Un dollar digital, modernité ou dystopie? 

Combien de fois utilisons-nous de la monnaie liquide au quotidien? Depuis 1971, le dollar américain n’est plus indexé sur l’or, sa valeur est donc dématérialisée. La valeur attribuée à l’argent ne semble alors plus nécessairement correspondre à une substance physique. Ainsi, notre monde interconnecté et dynamique s’orienterait aujourd’hui vers une nouvelle forme de monnaie : la CBDC (Central Bank Digital Currency), une monnaie digitale offerte par la banque centrale d’un pays. Aujourd’hui, 90% de notre argent existe sous forme digitale dans des serveurs informatiques.

En janvier 2022, la réserve fédérale américaine a annoncé la possibilité d’adopter un dollar entièrement digital, sous la forme de CBDC. L’une des nouveautés des CBDC serait de pouvoir déposer son argent dans des portefeuilles digitaux directement à la banque centrale, accessibles depuis un téléphone cellulaire. La réserve fédérale suggère également une distribution de fonds digitaux de la banque centrale vers les banques commerciales.

Cette décision importante n’est pas uniquement considérée aux États-Unis. En effet, la Chine, l’Inde, et l’Union européenne, parmi tant d’autres, cherchent à digitaliser leurs devises à l’instar de la réserve fédérale américaine. La Chine est actuellement en phase d’essai d’un Yuan numérique dans certaines villes du pays.

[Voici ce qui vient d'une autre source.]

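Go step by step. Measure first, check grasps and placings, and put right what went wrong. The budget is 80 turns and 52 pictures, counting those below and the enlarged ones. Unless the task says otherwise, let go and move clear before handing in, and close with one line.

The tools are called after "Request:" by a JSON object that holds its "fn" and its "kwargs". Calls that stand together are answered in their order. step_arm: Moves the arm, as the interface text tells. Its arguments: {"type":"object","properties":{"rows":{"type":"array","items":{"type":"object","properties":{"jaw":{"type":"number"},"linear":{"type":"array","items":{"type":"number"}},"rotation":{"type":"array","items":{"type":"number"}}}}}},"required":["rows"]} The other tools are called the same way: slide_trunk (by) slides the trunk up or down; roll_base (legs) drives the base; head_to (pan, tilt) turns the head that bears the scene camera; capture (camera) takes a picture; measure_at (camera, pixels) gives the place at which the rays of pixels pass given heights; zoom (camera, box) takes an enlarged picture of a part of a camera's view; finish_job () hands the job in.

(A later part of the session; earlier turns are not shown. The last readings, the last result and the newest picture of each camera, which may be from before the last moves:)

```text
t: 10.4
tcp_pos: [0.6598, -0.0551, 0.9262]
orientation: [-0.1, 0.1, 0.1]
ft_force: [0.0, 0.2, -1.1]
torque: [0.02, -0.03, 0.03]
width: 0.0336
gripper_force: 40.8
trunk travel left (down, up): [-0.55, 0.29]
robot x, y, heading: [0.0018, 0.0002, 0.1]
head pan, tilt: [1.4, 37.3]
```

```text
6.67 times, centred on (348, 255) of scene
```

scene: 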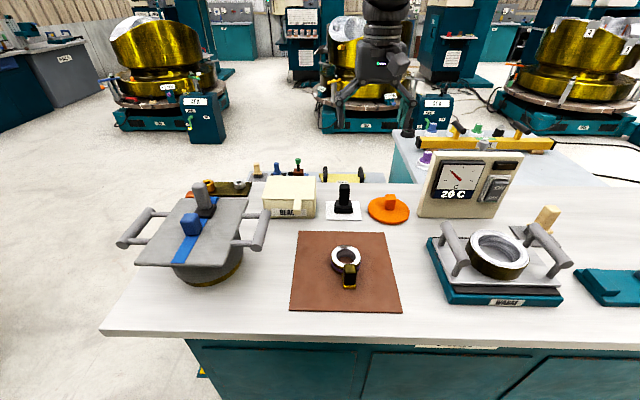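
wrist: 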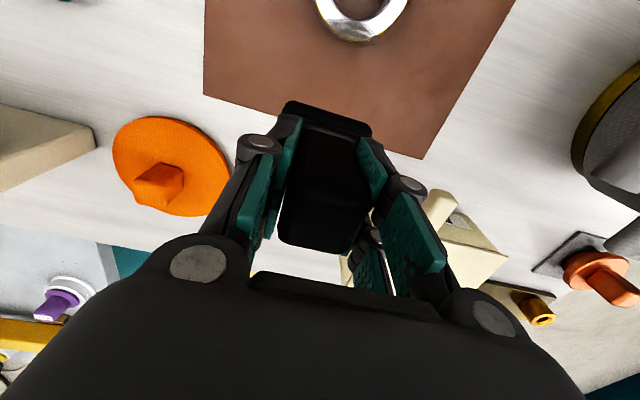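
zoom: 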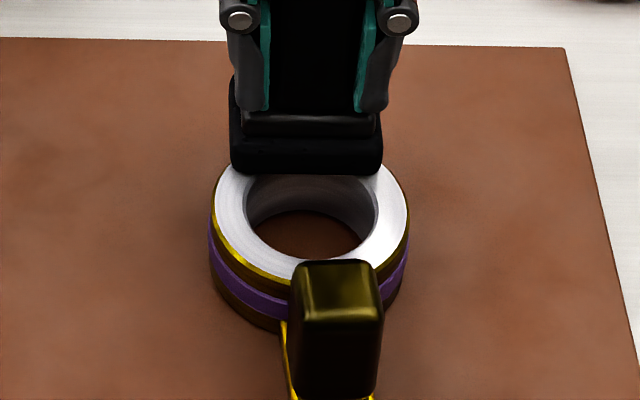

Selon Kristalina Georgieva, directrice du Fonds monétaire international, « si les CBDC sont conçues prudemment, elles pourraient potentiellement offrir plus de résilience, plus de sécurité, et moins de coûts que d’autres formes privées d’argent digital. » Néanmoins, il reste important de noter que de nombreuses banques centrales ont souligné la difficulté d’implémenter une CBDC sans aucune expérience ni standards d’implémentation préétablis.

Le bienfait indiscutable d’un dollar digital

Selon Josh Lipsky, directeur du Centre géoéconomique au Atlantic Council, le système financier américain reste fortement basé sur une utilisation de liquide datant des années 1950.

La numérisation du dollar permettrait de réduire les frais de transaction. Lorsque nous effectuons un paiement par carte de débit, de crédit ou par l’intermédiaire d’une application telle que Apple Pay, la transaction paraît rapide et efficace. Cependant, si nous faisons le travail de « plombier économique » en analysant les détails de ce processus qui, à première vue, ne semble pas complexe, nous découvrons qu’en réalité, de nombreux facteurs modélisent le transfert d’argent. Il faut d’abord considérer le délai du transfert, du compte du consommateur vers celui du commerçant, qui peut prendre jusqu’à trois jours. Il faut ajouter à cela les différents frais de transaction imposés par chaque banque. Les temps d’attente et les coûts peuvent donc parfois nuire à l’efficacité du système d’achat et de vente, notamment pour les petits commerces.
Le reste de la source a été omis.